Virtual Scavenger Hunt at O’odham Language Family Event

275
Ms. Gonzales teaches O'odham vocabulary on a virtual scavenger hunt video on the Salt River Schools social media. Screen shot from SRS Instagram video.

On March 17, Salt River Schools (SRS) held a virtual O’odham Language Family Event to help students learn O’odham vocabulary words for colors, numbers, nature and household items.

The streamed video event was hosted by Teresa Gonzales, one of the Education Native Language Culture (ENLC) instructors at SRS, and featured a scavenger hunt with prizes for students enrolled at the Early Childhood Education Center, Salt River Elementary School and the Accelerated Learning Academy.

Gonzales went into detail about the differences in pronouncing O’odham words compared to how they might be pronounced in English.

The video started off with colors in O’odham, one of them being svegium (pink). Next were some things you would see outdoors, such as a hodai (rock) or gogs (dogs). After that came household items; huasa’a means “plate” in English. Finally, the numbers from 1 to 10 were taught (or hemako to vestma:m).

The O’odham vocabulary words were part of the scavenger hunt, for which students used their cameras. Students picked out 10 of the words from a list covering all of the categories. They took photos of the items they identified at home or out in the Community and emailed them to instructor Hilary Richards with their name, school, grade and homeroom teacher by March 19. Winners received an email indicating where to pick up the prize.

SRS Language Culture Specialist Ipa Dutchover said that the event went great.

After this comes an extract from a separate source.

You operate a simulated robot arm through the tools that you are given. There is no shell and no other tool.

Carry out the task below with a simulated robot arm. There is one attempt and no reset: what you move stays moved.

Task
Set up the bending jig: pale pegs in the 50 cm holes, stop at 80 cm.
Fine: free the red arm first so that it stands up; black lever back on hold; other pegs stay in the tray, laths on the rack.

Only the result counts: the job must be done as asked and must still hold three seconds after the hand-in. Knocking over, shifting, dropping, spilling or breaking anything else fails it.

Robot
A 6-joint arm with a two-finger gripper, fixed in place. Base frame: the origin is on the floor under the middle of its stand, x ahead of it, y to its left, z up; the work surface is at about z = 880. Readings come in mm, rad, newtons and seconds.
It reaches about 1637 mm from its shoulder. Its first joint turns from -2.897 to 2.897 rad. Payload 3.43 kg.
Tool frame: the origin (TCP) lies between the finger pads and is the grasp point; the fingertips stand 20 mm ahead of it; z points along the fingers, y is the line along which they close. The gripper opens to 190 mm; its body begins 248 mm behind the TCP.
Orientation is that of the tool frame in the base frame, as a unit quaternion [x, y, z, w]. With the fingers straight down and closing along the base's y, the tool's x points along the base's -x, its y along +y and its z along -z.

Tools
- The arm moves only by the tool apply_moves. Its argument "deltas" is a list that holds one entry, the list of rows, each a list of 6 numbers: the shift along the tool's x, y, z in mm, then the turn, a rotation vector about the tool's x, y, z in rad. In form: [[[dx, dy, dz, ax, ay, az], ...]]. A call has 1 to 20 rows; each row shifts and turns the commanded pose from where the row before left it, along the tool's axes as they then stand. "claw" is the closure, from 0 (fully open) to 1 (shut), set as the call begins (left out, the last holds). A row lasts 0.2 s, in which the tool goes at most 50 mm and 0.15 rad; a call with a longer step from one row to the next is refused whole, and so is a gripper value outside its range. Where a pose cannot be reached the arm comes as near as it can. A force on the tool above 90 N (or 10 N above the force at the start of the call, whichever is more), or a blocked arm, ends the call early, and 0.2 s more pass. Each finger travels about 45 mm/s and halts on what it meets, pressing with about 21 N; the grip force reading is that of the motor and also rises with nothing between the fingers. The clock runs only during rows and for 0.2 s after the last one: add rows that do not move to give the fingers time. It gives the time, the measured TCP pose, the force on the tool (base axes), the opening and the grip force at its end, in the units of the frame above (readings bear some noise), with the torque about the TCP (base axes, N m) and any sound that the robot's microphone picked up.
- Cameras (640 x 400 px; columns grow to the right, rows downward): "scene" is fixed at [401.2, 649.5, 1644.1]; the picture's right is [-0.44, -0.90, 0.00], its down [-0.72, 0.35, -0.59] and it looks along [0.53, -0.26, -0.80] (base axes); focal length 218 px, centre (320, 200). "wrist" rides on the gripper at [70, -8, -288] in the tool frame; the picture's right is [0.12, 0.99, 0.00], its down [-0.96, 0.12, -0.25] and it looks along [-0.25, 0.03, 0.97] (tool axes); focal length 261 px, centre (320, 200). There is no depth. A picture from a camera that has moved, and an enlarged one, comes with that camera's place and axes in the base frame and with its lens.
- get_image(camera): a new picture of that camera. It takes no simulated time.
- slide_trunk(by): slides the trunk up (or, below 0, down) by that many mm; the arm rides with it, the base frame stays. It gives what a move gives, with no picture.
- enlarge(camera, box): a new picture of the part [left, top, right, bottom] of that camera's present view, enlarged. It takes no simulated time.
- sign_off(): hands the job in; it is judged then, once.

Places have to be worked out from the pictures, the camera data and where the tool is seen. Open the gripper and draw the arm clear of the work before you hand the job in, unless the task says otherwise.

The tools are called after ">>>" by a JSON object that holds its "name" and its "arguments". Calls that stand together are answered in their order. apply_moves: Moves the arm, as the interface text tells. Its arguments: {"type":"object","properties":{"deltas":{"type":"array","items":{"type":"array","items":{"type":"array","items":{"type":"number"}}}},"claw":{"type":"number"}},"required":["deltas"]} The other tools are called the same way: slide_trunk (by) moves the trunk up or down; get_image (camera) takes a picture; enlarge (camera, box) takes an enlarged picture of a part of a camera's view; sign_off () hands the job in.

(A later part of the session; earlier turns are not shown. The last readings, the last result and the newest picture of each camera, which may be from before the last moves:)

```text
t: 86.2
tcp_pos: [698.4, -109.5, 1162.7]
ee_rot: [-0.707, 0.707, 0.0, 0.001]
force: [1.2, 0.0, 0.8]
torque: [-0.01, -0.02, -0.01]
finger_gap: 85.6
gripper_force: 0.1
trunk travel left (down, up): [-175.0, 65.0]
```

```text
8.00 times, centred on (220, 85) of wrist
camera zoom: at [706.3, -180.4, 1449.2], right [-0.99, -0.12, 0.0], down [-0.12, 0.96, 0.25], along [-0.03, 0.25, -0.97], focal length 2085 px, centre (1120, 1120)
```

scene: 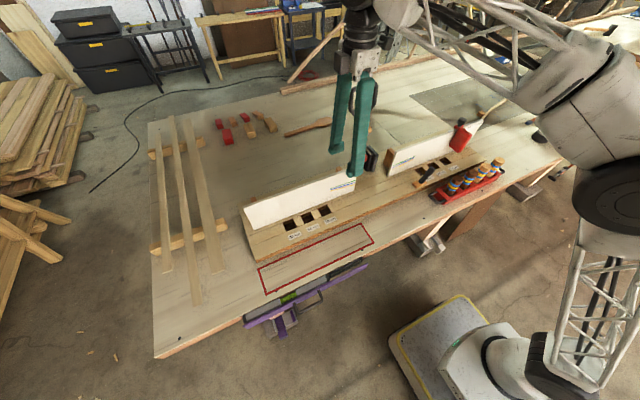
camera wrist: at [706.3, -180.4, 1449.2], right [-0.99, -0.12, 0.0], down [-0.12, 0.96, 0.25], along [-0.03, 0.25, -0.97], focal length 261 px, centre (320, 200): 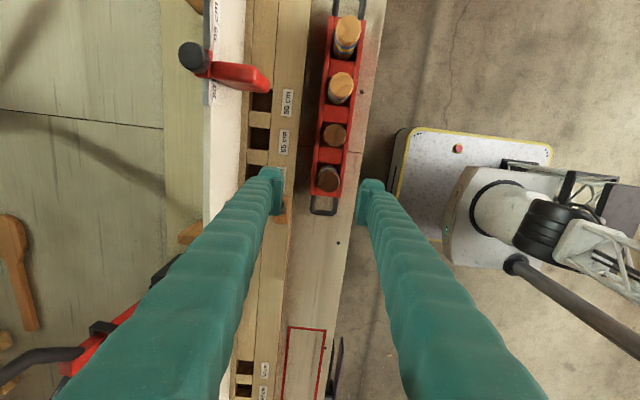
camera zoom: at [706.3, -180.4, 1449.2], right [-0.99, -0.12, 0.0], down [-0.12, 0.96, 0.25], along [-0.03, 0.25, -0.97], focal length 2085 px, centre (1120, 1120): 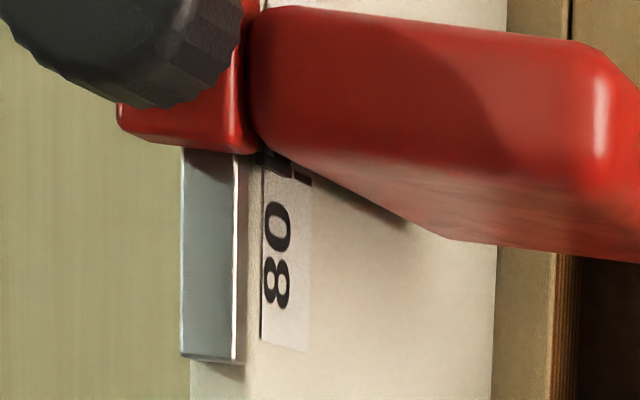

“I feel these events that we put on for the Community are very important. There are many students who are interested in learning the O’odham language and the culture, and who also do a good job in the class, but once they leave [the classroom] there aren’t very many speakers in the Community for them to practice with,” said Dutchover. “These events give the opportunity for our students and their families to learn together and use our language every day, no matter how little it might be. We need to normalize using our language everywhere within our Community, from home to gatherings to the office. It’s the only way we are going to preserve what we have. It’s what makes us unique from the rest of the world. Dai Hegai!